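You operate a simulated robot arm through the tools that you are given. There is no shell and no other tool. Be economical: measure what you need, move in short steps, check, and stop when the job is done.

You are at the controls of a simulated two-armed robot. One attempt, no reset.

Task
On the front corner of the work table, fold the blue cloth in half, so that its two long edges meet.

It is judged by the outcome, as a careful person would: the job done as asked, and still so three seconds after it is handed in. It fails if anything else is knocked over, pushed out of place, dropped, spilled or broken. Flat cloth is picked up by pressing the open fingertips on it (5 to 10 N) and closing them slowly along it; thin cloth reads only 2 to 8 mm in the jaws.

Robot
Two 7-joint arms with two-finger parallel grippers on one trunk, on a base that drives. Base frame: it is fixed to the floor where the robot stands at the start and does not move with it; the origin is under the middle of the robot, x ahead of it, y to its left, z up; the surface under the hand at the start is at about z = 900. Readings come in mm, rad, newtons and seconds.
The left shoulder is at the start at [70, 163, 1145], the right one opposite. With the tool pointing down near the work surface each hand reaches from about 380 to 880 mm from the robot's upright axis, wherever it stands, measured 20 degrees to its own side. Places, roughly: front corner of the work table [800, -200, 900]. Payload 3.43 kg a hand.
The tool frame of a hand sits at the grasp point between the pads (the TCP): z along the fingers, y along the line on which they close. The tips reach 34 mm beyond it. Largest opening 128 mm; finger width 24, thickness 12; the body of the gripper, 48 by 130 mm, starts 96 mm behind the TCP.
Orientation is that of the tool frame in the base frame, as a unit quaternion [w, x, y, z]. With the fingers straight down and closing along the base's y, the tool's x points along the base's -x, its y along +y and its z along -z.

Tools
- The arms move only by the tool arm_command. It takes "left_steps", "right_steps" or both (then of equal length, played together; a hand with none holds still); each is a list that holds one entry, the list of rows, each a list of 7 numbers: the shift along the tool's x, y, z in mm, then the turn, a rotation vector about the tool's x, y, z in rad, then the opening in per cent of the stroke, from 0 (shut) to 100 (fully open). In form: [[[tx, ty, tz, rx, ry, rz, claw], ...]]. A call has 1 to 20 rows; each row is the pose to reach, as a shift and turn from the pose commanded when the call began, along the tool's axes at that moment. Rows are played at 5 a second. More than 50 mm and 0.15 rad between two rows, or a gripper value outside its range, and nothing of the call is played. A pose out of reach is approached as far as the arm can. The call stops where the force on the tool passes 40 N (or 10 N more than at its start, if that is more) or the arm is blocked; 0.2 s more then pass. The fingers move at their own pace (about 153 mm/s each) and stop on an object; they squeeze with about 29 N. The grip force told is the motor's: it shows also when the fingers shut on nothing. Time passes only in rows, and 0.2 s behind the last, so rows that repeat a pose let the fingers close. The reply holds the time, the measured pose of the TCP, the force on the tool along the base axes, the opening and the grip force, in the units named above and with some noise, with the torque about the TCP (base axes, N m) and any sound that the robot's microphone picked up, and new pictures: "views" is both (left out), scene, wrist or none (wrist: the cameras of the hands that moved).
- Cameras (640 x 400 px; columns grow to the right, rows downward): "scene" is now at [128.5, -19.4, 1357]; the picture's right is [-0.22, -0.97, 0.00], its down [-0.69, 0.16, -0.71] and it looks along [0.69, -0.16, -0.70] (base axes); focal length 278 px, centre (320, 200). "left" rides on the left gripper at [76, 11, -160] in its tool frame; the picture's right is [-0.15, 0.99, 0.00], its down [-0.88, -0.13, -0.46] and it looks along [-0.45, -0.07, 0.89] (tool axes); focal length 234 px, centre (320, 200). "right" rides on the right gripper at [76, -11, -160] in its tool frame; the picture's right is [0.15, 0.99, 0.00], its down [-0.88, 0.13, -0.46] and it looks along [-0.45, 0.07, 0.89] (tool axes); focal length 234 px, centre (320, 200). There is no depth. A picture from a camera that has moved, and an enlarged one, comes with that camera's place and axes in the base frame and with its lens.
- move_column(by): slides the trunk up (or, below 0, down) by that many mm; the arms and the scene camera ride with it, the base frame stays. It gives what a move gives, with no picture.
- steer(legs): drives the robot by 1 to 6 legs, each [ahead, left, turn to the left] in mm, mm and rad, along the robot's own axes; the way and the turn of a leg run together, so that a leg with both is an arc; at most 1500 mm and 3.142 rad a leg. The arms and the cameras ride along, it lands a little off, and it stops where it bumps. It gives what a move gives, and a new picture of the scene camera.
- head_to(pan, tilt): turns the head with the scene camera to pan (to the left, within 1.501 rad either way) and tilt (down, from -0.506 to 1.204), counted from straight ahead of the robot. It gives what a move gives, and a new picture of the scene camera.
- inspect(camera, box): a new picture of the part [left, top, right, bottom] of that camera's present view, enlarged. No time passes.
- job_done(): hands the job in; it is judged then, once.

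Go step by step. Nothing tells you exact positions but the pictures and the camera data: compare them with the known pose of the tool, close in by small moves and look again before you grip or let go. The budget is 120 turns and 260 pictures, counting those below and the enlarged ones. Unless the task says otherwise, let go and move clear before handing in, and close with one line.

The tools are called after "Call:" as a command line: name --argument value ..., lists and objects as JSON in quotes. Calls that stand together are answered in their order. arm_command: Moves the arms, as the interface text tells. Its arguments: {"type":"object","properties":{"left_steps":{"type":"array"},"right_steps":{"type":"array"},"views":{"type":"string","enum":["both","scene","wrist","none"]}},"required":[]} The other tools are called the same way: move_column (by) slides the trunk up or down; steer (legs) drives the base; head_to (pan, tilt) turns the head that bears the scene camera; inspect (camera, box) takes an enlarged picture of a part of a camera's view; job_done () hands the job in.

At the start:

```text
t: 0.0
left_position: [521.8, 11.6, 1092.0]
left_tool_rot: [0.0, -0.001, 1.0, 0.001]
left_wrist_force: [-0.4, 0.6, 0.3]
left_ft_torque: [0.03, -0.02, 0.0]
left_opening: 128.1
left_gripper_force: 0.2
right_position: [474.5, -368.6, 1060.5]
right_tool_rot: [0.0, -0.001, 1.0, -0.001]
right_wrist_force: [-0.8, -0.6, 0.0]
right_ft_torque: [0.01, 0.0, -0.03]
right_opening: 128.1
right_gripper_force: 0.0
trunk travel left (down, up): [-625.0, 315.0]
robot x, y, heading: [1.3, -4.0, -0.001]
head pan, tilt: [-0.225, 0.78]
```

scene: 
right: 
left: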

-*-

_Task brief_:
Count how many lines in the data contain the word "simulated", giving the number without comment.

_Task output_:
2